TV critics are surprised the miniseries The Slap has wound up on NBC. At the TCA Winter Press Tour today, one of them warned creators and cast that it likely won’t gain any Emmy recognition. That’s because, of course, the TV Academy typically snubs broadcast content in its best-miniseries categories (and movies, and drama series, and …). The Slap explodes from an incident in which a man slaps another couple’s misbehaving child and the fallout pulls a family apart, exposes long-held secrets, ignites a lawsuit, etc.

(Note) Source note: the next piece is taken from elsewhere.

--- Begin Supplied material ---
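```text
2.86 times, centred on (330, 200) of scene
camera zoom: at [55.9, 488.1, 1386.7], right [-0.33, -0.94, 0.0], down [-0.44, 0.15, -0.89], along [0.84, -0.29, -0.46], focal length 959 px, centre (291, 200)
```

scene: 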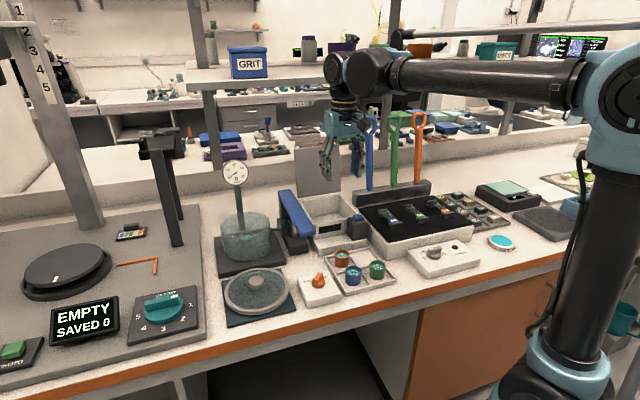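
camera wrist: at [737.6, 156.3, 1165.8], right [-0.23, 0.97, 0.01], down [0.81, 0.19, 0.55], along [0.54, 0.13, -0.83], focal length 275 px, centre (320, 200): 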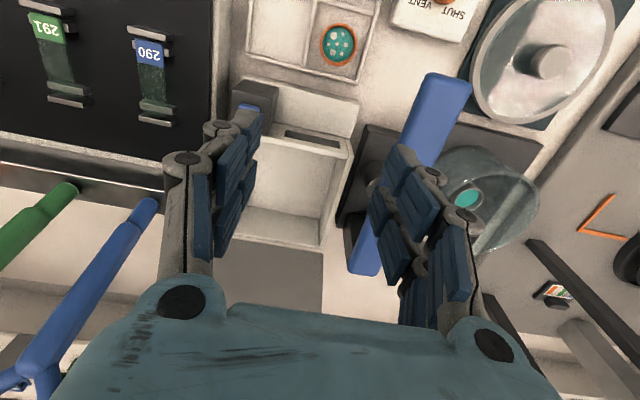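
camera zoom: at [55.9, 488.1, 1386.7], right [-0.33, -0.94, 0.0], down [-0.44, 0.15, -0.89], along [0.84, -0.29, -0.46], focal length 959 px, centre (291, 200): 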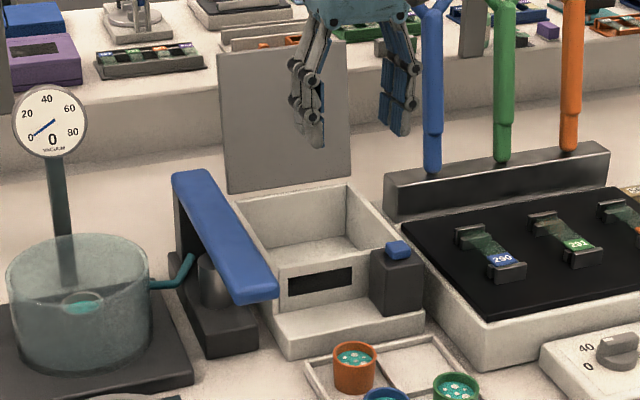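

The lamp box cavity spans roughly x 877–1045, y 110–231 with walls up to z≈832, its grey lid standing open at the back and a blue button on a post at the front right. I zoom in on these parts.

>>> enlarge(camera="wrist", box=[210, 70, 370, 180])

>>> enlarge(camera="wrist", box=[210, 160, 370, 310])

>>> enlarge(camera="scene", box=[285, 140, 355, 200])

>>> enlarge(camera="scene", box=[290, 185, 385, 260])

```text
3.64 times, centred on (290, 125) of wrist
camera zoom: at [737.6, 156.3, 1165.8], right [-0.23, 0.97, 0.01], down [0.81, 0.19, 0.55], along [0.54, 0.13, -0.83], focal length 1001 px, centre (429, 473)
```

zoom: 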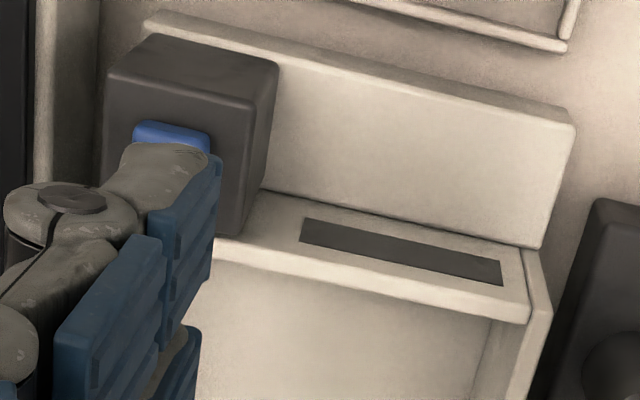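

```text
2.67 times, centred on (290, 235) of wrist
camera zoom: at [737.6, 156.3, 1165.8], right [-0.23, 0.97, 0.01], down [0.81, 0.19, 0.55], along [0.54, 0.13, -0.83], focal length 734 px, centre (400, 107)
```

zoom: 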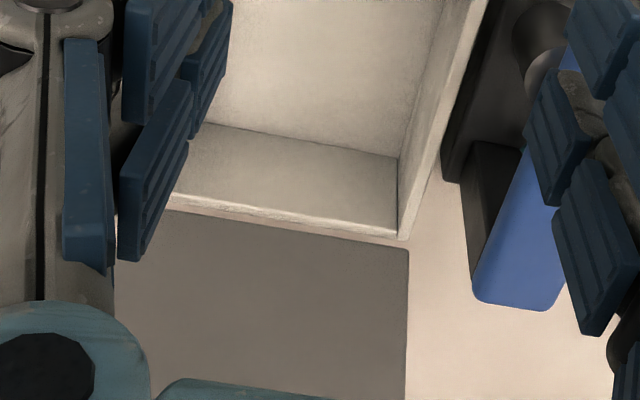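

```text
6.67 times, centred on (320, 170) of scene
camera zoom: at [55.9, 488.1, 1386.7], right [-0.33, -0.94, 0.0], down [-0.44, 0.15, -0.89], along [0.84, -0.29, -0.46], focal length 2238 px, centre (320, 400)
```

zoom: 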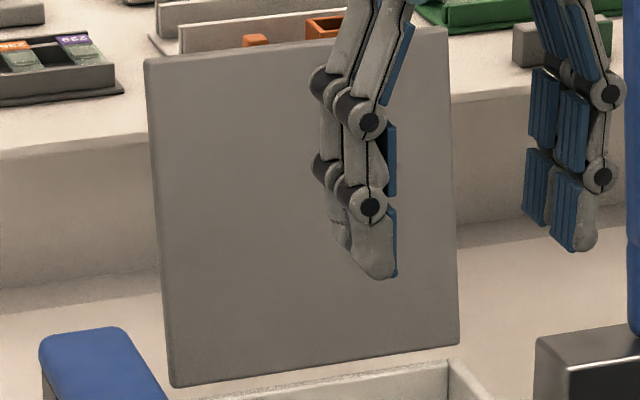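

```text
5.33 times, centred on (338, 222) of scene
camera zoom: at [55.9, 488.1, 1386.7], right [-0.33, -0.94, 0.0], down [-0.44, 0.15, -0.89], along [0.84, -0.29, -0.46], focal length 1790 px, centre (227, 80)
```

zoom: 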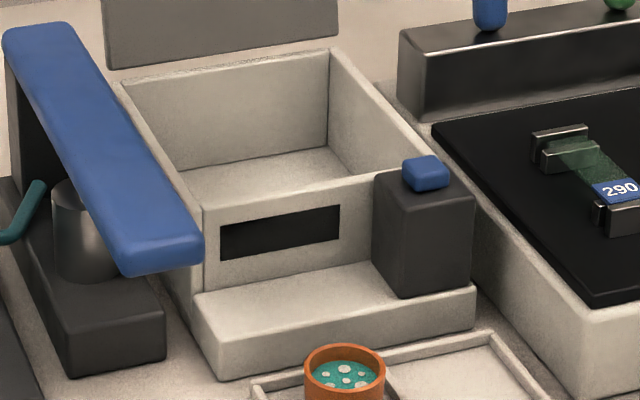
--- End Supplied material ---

Show participants onstage were not fazed by the critics’ concern. That includes playwright-screenwriter Jon Robin Baitz, who famously created and was “ousted, not fired” from ABC’s family drama Brothers & Sisters. At the time of that ousting, he said working in broadcast TV went, in round numbers, like this: “(The) demographic demands that have turned America into an ageist and youth-obsessed nation drives the storylines younger and younger, whiter and whiter, and with less and less reflection of the real America, which is made up — to the sorrow of research departments — of people over 35 years of age and of many ethnicities and incomes.” He vowed he would “never again have to do a notes call wherein the fear and seasickness of the creative execs always prevails over taking a risk, resulting more often than not in muddy and flattening or treacly-sweet compromises after a stolid and pointless series of writerly objections.”
He also vowed to “never again enter into another relationship with a studio (or perhaps person) in either hope or fear, only the stoic certitude of a veteran of foreign wars.” And he warned “execs on my next show” in re notes: “You won’t wanna be giving me too many of them. Sorry, I shan’t roll over ever again.”
Seven years later, TV critics mentioned that essay in passing, as Baitz took the stage to talk about his eight-episode mini, which he adapted from the 2011 Australian short-run series that was based on the 2008 best-selling novel by Australian author Christos Tsiolkas.
“I’ve been a playwright in the wrong place at the wrong time everywhere I go,” Baitz explained. “Suddenly there is a Golden Age of Television again.” This NBC miniseries, he said, is maybe “the only instance … of being at the right place at the right time.”
The Slap, he said, “feels as collaborative as any process I’ve ever had, and if this is what television is going to be now, I’m thrilled to be part of that.”